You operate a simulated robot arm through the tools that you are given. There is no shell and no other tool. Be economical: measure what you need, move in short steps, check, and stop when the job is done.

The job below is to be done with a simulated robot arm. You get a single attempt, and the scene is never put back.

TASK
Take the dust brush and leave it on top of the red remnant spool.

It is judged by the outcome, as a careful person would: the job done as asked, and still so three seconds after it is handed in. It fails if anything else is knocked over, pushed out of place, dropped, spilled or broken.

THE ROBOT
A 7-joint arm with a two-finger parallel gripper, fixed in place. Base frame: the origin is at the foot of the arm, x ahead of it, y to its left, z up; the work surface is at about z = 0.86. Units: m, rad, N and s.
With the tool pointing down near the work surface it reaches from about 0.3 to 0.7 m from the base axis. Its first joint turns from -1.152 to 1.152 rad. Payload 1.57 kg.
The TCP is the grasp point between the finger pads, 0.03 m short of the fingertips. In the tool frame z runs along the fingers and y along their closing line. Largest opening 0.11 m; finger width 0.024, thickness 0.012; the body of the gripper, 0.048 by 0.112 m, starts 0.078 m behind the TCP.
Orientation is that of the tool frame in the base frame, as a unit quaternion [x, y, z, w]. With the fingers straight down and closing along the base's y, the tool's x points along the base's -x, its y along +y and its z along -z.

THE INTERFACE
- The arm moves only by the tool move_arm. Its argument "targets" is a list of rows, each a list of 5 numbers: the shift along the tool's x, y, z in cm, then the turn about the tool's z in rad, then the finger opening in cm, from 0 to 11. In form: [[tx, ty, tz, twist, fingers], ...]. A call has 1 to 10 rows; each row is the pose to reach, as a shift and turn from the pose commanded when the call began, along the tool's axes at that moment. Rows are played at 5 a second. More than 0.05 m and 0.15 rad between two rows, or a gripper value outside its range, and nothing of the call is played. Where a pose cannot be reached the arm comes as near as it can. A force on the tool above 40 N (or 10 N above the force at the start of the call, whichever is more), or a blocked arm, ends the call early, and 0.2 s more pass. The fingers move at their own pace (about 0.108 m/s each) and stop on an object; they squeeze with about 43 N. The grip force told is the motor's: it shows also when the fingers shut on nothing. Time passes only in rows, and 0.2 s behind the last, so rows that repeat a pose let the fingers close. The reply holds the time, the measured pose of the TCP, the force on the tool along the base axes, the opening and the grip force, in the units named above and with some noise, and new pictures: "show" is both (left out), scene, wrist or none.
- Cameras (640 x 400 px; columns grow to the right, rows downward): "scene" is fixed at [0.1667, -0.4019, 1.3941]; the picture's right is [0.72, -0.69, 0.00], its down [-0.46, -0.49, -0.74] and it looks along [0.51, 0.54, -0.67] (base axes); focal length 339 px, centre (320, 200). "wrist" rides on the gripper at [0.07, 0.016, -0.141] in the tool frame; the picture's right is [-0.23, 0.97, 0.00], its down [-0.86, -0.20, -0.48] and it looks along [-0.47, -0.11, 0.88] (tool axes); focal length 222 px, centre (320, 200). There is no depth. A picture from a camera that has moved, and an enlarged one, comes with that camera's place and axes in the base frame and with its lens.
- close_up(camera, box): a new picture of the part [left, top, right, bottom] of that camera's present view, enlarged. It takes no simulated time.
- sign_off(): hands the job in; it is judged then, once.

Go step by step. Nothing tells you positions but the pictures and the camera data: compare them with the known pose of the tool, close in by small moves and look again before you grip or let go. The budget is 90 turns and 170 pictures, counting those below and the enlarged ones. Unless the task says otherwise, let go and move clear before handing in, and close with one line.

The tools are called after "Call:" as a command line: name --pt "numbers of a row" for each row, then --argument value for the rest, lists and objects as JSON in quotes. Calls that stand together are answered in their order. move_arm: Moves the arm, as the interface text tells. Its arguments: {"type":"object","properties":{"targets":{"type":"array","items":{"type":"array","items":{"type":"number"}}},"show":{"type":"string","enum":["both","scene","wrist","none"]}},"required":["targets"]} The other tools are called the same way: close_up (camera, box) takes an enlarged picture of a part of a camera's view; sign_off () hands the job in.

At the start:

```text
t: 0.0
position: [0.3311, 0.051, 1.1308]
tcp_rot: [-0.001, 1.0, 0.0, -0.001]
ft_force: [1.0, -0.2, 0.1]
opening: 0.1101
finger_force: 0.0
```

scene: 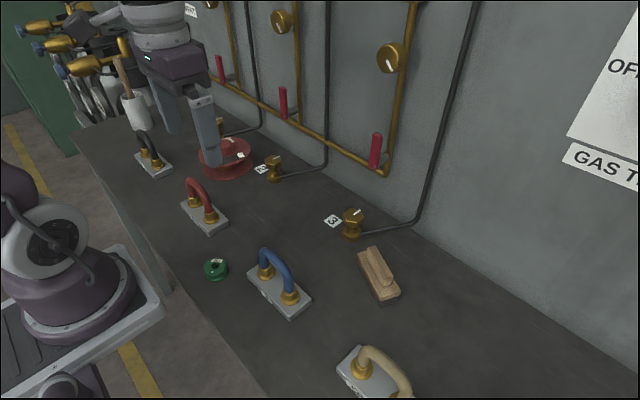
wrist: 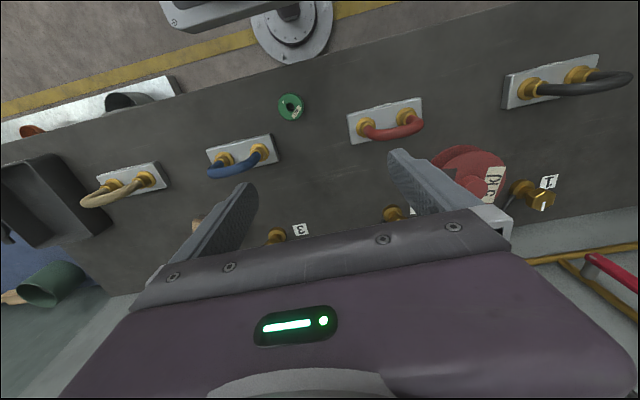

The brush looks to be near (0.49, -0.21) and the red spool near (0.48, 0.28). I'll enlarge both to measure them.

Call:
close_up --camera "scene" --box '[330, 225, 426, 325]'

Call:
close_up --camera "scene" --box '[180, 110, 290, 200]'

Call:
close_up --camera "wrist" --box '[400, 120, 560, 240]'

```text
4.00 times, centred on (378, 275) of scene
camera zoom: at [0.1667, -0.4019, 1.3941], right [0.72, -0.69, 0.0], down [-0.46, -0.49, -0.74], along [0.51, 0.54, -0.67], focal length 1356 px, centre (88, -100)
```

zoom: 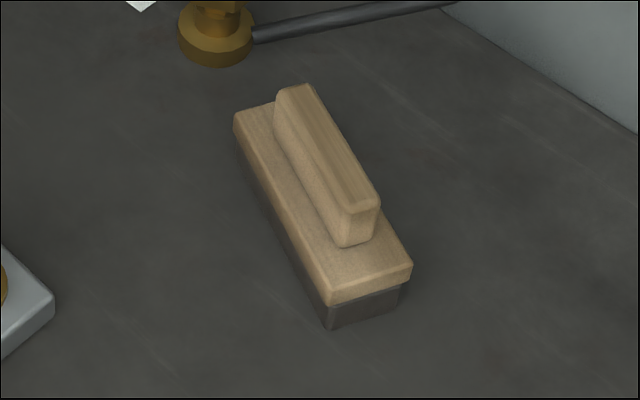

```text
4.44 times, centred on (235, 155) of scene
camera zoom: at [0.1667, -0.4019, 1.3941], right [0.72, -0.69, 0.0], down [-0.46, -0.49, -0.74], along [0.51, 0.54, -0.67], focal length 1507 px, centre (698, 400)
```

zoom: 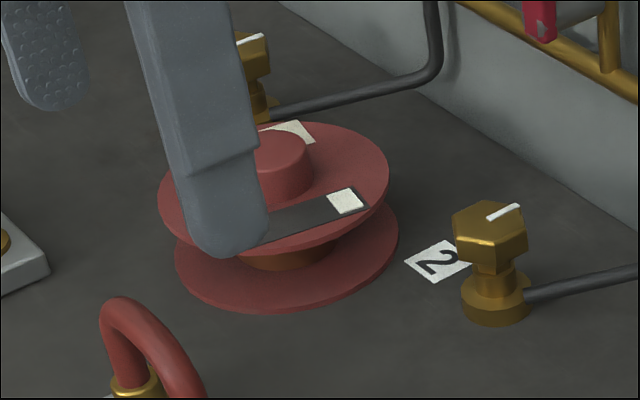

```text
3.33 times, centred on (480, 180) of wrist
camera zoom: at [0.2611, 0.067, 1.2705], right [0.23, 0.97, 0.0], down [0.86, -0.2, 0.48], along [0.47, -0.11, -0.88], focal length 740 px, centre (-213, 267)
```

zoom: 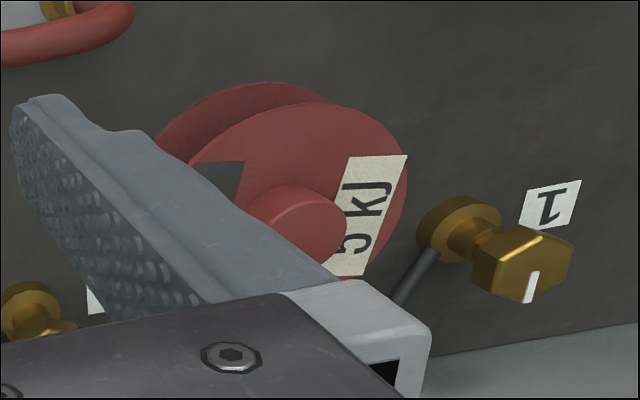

• • • • •

Every line of text is to be repeated exactly; pictures are left out. Format the lines as a JSON array of strings and drop empty lines.

[
  "You operate a simulated robot arm through the tools that you are given. There is no shell and no other tool. Be economical: measure what you need, move in short steps, check, and stop when the job is done.",
  "The job below is to be done with a simulated robot arm. You get a single attempt, and the scene is never put back.",
  "TASK",
  "Take the dust brush and leave it on top of the red remnant spool.",
  "It is judged by the outcome, as a careful person would: the job done as asked, and still so three seconds after it is handed in. It fails if anything else is knocked over, pushed out of place, dropped, spilled or broken.",
  "THE ROBOT",
  "A 7-joint arm with a two-finger parallel gripper, fixed in place. Base frame: the origin is at the foot of the arm, x ahead of it, y to its left, z up; the work surface is at about z = 0.86. Units: m, rad, N and s.",
  "With the tool pointing down near the work surface it reaches from about 0.3 to 0.7 m from the base axis. Its first joint turns from -1.152 to 1.152 rad. Payload 1.57 kg.",
  "The TCP is the grasp point between the finger pads, 0.03 m short of the fingertips. In the tool frame z runs along the fingers and y along their closing line. Largest opening 0.11 m; finger width 0.024, thickness 0.012; the body of the gripper, 0.048 by 0.112 m, starts 0.078 m behind the TCP.",
  "Orientation is that of the tool frame in the base frame, as a unit quaternion [x, y, z, w]. With the fingers straight down and closing along the base's y, the tool's x points along the base's -x, its y along +y and its z along -z.",
  "THE INTERFACE",
  "- The arm moves only by the tool move_arm. Its argument \"targets\" is a list of rows, each a list of 5 numbers: the shift along the tool's x, y, z in cm, then the turn about the tool's z in rad, then the finger opening in cm, from 0 to 11. In form: [[tx, ty, tz, twist, fingers], ...]. A call has 1 to 10 rows; each row is the pose to reach, as a shift and turn from the pose commanded when the call began, along the tool's axes at that moment. Rows are played at 5 a second. More than 0.05 m and 0.15 rad between two rows, or a gripper value outside its range, and nothing of the call is played. Where a pose cannot be reached the arm comes as near as it can. A force on the tool above 40 N (or 10 N above the force at the start of the call, whichever is more), or a blocked arm, ends the call early, and 0.2 s more pass. The fingers move at their own pace (about 0.108 m/s each) and stop on an object; they squeeze with about 43 N. The grip force told is the motor's: it shows also when the fingers shut on nothing. Time passes only in rows, and 0.2 s behind the last, so rows that repeat a pose let the fingers close. The reply holds the time, the measured pose of the TCP, the force on the tool along the base axes, the opening and the grip force, in the units named above and with some noise, and new pictures: \"show\" is both (left out), scene, wrist or none.",
  "- Cameras (640 x 400 px; columns grow to the right, rows downward): \"scene\" is fixed at [0.1667, -0.4019, 1.3941]; the picture's right is [0.72, -0.69, 0.00], its down [-0.46, -0.49, -0.74] and it looks along [0.51, 0.54, -0.67] (base axes); focal length 339 px, centre (320, 200). \"wrist\" rides on the gripper at [0.07, 0.016, -0.141] in the tool frame; the picture's right is [-0.23, 0.97, 0.00], its down [-0.86, -0.20, -0.48] and it looks along [-0.47, -0.11, 0.88] (tool axes); focal length 222 px, centre (320, 200). There is no depth. A picture from a camera that has moved, and an enlarged one, comes with that camera's place and axes in the base frame and with its lens.",
  "- close_up(camera, box): a new picture of the part [left, top, right, bottom] of that camera's present view, enlarged. It takes no simulated time.",
  "- sign_off(): hands the job in; it is judged then, once.",
  "Go step by step. Nothing tells you positions but the pictures and the camera data: compare them with the known pose of the tool, close in by small moves and look again before you grip or let go. The budget is 90 turns and 170 pictures, counting those below and the enlarged ones. Unless the task says otherwise, let go and move clear before handing in, and close with one line.",
  "The tools are called after \"Call:\" as a command line: name --pt \"numbers of a row\" for each row, then --argument value for the rest, lists and objects as JSON in quotes. Calls that stand together are answered in their order. move_arm: Moves the arm, as the interface text tells. Its arguments: {\"type\":\"object\",\"properties\":{\"targets\":{\"type\":\"array\",\"items\":{\"type\":\"array\",\"items\":{\"type\":\"number\"}}},\"show\":{\"type\":\"string\",\"enum\":[\"both\",\"scene\",\"wrist\",\"none\"]}},\"required\":[\"targets\"]} The other tools are called the same way: close_up (camera, box) takes an enlarged picture of a part of a camera's view; sign_off () hands the job in.",
  "At the start:",
  "```text",
  "t: 0.0",
  "position: [0.3311, 0.051, 1.1308]",
  "tcp_rot: [-0.001, 1.0, 0.0, -0.001]",
  "ft_force: [1.0, -0.2, 0.1]",
  "opening: 0.1101",
  "finger_force: 0.0",
  "```",
  "scene: ",
  "wrist: ",
  "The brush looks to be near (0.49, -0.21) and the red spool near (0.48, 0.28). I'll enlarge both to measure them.",
  "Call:",
  "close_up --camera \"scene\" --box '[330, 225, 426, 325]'",
  "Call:",
  "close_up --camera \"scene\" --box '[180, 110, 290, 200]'",
  "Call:",
  "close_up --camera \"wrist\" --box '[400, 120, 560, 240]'",
  "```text",
  "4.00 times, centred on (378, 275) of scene",
  "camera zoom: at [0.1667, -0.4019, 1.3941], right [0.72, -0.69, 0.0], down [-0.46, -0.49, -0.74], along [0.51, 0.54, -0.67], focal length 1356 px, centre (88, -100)",
  "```",
  "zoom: ",
  "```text",
  "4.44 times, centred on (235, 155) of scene",
  "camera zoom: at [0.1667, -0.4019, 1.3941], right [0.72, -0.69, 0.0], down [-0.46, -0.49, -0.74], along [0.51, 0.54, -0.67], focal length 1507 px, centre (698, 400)",
  "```",
  "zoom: ",
  "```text",
  "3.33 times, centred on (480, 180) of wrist",
  "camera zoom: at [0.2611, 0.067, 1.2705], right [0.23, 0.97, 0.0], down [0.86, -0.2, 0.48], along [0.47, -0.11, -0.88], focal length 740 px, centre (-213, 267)",
  "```",
  "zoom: "
]